When I ask, What is judgment? I’m not referring to the Final Judgment but rather one person judging another. Today Christians use the notion of one judging another as a club to buffet the Intolerant One into submission. After all, we’re not supposed to judge each other.
Or are we?
Often the “no judging” position is supported with what Jesus said in Matthew 7, concluding with verse 5:
“You hypocrite, first take the log out of your own eye, and then you will see clearly to take the speck out of your brother’s eye.”
In a recent radio sermon, one pastor pointed out that the conclusion of this process is still one Christian taking the speck from his brother’s eye.
Just ten verses later, Jesus had this to say:
“Beware of the false prophets, who come to you in sheep’s clothing, but inwardly are ravenous wolves. You will know them by their fruits.”
– Mat 7:15-16a
So apparently the “no judging” has conditions.
That idea seems consistent with the Apostle Paul’s confrontation of Peter when he changed his treatment of Gentile Christians, and with his confrontation of the church in Corinth for accepting into their fellowship a man living in immorality. Not only did Paul confront the church but he expected them to do the same with the sinful man.
Earlier, in I Corinthians he makes the statement that he has already judged the immoral man. Then this:
I wrote you in my letter not to associate with immoral people; I did not at all mean with the immoral people of this world, or with the covetous and swindlers, or with idolaters, for then you would have to go out of the world. But actually, I wrote to you not to associate with any so-called brother if he is an immoral person, or covetous, or an idolater, or a reviler, or a drunkard, or a swindler—not even to eat with such a one. For what have I to do with judging outsiders? Do you not judge those who are within the church? But those who are outside, God judges. REMOVE THE WICKED MAN FROM AMONG YOURSELVES.
– I Cor. 5:9-13
From this process, groups like the Amish and the Catholics practiced shunning and excommunication. Perhaps because of abuses and/or subjective interpretation, those conventions have been discredited. Church discipline seemed to decline.

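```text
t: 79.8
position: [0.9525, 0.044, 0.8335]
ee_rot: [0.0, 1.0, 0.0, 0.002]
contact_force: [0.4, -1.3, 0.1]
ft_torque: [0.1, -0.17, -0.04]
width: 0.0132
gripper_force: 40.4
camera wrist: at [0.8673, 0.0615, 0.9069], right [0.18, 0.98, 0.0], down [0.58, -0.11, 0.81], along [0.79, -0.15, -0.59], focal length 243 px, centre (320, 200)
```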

In its place, we have tolerance. No judging.
But what happened to knowing false teachers by their fruits? What happened to going to a brother who has offended you, as Jesus commanded in Matthew 18 (along with forgiveness)?
One of the complaints I had about The Shack was that the brand of love the book touted actually nullified justice. But God is a God of love and justice.
His Word teaches correction and reproof along side love and forgiveness.
So maybe we Christians have gone overboard, tolerantly stepping around each other in an effort to avoid boat rocking. Instead, perhaps we should hold onto the sides of the boat and confront sins head on.
It’s not comfortable. It requires soul searching (or log-in-the-eye searching. Search me, oh God, try me, and see if there is any wicked way in me.) It requires confession. It requires letting go of my right to be right, to defend myself, to prove my point. It requires confronting and forgiving. But how true is the one without the other?